> **Work instructions**
Copy each line of the material below that includes the string "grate".
:: Source material ::
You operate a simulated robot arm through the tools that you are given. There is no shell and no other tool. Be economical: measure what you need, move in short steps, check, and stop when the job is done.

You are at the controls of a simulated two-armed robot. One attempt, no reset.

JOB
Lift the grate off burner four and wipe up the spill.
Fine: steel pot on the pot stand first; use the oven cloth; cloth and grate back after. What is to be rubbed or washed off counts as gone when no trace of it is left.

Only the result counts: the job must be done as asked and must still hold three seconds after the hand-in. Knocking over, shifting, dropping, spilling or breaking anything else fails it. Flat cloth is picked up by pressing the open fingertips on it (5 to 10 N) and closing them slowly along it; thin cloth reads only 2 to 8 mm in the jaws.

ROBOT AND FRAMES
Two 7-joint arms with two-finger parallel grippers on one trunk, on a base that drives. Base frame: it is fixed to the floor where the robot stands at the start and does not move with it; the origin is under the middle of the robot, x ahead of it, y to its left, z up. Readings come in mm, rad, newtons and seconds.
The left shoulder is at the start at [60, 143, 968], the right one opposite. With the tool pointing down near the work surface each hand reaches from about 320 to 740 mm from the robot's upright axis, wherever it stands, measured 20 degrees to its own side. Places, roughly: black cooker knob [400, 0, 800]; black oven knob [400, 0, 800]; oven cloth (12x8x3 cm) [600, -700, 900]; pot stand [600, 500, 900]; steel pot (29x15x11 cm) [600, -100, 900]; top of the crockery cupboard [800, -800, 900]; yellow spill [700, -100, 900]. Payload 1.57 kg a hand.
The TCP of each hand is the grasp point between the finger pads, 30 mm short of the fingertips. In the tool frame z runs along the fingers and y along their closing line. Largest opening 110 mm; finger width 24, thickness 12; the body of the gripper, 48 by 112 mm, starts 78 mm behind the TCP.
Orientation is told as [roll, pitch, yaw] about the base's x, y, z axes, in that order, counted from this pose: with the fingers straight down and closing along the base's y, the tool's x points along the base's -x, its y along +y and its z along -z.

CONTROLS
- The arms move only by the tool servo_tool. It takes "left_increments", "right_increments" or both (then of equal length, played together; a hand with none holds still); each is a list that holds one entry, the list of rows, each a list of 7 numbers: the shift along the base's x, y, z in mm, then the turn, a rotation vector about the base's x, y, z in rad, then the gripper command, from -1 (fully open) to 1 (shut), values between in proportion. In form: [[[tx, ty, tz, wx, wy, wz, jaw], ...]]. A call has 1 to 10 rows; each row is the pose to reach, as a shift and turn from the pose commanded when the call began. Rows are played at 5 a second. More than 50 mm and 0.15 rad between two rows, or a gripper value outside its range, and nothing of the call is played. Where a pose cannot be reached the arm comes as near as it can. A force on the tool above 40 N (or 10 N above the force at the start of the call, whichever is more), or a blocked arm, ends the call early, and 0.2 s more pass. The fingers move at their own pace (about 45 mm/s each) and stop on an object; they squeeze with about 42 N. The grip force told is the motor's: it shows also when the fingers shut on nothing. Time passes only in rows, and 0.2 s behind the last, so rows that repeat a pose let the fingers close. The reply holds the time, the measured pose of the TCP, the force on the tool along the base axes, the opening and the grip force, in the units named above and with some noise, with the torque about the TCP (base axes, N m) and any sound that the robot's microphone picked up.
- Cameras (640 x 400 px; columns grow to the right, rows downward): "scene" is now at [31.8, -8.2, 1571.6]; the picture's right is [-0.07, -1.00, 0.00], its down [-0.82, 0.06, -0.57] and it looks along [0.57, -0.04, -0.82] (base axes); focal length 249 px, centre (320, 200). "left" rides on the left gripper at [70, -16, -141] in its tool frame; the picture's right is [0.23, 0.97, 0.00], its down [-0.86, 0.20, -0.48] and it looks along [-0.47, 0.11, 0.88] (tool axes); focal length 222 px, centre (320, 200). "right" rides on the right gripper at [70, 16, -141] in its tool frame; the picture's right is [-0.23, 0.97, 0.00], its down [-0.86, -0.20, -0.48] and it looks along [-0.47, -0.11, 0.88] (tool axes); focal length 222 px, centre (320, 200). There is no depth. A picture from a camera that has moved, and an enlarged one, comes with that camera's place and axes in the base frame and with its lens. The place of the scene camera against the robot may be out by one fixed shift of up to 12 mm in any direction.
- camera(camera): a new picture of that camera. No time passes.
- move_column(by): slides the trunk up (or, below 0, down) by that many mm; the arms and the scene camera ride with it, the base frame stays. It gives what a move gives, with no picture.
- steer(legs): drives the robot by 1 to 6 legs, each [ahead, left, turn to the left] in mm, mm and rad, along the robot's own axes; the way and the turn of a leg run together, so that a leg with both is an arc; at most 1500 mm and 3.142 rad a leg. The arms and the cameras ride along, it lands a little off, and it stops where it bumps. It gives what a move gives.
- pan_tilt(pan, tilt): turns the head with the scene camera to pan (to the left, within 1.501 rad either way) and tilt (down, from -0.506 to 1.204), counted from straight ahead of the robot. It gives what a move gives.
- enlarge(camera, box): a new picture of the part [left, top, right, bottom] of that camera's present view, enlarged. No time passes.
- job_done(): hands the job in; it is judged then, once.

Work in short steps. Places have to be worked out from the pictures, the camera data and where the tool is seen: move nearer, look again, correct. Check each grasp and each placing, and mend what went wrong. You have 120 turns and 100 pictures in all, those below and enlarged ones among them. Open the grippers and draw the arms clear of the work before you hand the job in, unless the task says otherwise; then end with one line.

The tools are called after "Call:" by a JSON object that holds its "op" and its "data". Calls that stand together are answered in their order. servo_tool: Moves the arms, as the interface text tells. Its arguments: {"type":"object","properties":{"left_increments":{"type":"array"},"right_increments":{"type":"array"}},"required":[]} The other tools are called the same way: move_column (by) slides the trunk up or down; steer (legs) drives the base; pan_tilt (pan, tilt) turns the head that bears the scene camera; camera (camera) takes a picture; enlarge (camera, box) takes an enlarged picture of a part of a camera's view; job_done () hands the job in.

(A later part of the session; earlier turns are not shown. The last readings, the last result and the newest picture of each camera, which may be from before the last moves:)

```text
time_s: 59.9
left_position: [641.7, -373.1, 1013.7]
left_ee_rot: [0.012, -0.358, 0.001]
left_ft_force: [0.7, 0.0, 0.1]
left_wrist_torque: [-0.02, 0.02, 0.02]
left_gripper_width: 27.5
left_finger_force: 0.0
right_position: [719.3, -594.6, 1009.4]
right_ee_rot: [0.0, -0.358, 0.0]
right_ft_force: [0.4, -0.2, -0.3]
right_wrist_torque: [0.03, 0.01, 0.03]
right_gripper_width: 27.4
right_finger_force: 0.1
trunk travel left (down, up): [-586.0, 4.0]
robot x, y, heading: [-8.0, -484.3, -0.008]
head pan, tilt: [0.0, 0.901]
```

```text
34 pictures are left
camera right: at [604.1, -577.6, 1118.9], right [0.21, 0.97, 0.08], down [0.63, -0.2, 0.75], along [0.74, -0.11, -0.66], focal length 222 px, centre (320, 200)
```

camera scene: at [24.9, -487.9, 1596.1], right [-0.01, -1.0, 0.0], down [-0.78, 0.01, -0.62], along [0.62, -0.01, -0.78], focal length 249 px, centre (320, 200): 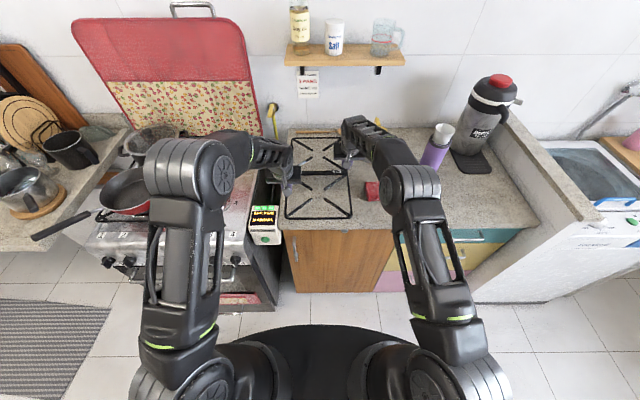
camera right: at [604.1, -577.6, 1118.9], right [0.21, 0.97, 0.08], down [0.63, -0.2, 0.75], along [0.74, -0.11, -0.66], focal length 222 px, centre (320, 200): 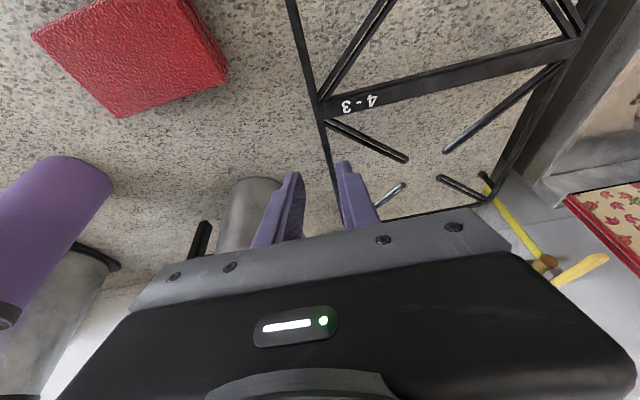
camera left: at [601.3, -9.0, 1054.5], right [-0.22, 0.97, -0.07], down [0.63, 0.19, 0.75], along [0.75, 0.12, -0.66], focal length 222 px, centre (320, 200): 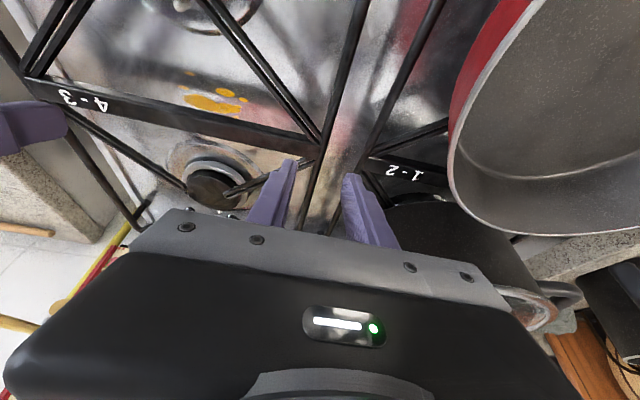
:::
:: Source material ::
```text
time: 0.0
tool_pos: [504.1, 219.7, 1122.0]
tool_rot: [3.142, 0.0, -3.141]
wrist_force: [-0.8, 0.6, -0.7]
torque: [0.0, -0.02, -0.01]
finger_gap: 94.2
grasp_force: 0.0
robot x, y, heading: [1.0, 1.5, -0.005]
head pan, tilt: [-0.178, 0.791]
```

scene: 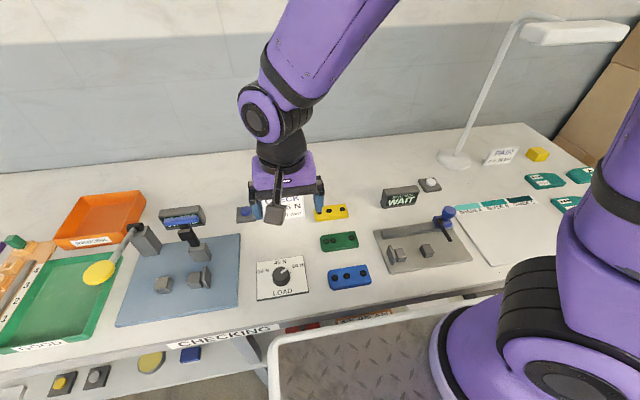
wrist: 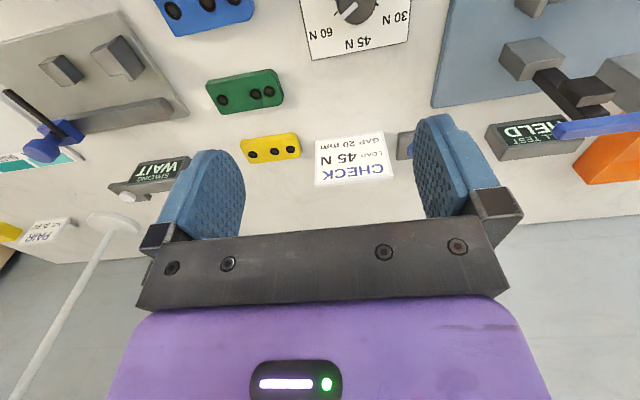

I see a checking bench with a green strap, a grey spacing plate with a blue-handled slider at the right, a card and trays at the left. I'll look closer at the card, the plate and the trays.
:::
:: Source material ::
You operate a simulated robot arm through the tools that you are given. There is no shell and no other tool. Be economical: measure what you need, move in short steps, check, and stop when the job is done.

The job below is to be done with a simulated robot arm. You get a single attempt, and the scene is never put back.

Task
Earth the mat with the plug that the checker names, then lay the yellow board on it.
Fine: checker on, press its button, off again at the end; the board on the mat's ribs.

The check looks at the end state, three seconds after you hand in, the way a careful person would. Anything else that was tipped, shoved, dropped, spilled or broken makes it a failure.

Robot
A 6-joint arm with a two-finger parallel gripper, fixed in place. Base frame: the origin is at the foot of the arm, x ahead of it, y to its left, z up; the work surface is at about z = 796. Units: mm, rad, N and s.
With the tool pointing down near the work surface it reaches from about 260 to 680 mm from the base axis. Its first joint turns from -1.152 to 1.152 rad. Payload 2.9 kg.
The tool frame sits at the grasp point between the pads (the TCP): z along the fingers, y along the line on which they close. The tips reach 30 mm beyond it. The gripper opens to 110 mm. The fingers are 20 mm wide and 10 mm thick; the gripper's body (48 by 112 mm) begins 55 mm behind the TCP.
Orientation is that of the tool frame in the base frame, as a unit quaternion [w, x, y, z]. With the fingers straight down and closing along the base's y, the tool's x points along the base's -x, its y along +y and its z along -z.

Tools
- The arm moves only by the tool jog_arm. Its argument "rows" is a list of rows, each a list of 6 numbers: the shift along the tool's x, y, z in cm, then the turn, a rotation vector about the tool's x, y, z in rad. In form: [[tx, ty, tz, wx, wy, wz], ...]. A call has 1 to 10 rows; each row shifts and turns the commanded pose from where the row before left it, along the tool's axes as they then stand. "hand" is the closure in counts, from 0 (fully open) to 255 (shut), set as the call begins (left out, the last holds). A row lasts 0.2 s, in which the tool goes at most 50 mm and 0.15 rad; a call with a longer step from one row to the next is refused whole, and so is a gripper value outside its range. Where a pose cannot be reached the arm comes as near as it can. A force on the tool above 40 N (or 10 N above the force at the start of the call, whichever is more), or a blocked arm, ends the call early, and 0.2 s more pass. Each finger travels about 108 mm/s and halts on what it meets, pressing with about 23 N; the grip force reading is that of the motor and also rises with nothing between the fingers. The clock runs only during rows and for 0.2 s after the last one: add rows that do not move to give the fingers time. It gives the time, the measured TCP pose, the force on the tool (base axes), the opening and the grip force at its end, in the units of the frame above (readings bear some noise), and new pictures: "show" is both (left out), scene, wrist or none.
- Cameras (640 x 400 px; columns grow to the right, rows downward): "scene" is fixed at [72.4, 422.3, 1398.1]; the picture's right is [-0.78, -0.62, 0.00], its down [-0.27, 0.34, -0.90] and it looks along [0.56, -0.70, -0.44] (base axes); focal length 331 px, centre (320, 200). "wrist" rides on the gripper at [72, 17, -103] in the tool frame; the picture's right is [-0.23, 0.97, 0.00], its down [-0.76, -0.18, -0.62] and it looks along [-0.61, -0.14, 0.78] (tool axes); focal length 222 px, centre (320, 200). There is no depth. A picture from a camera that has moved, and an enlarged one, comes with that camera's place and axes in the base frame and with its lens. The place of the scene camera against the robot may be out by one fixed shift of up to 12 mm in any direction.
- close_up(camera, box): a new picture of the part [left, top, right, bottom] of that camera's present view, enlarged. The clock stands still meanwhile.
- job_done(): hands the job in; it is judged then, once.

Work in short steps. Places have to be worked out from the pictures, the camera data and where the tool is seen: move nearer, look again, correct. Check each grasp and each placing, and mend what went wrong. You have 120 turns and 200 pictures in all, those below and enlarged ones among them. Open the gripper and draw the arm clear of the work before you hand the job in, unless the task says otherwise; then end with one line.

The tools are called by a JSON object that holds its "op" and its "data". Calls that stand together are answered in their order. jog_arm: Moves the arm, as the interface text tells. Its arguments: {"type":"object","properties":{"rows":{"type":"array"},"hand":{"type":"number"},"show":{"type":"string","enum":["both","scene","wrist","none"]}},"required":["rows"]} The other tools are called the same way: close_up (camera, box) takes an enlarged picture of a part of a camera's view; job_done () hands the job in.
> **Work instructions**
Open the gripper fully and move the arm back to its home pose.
:::
> **Output of the exercise**
Lift the grate off burner four and wipe up the spill.
Fine: steel pot on the pot stand first; use the oven cloth; cloth and grate back after. What is to be rubbed or washed off counts as gone when no trace of it is left.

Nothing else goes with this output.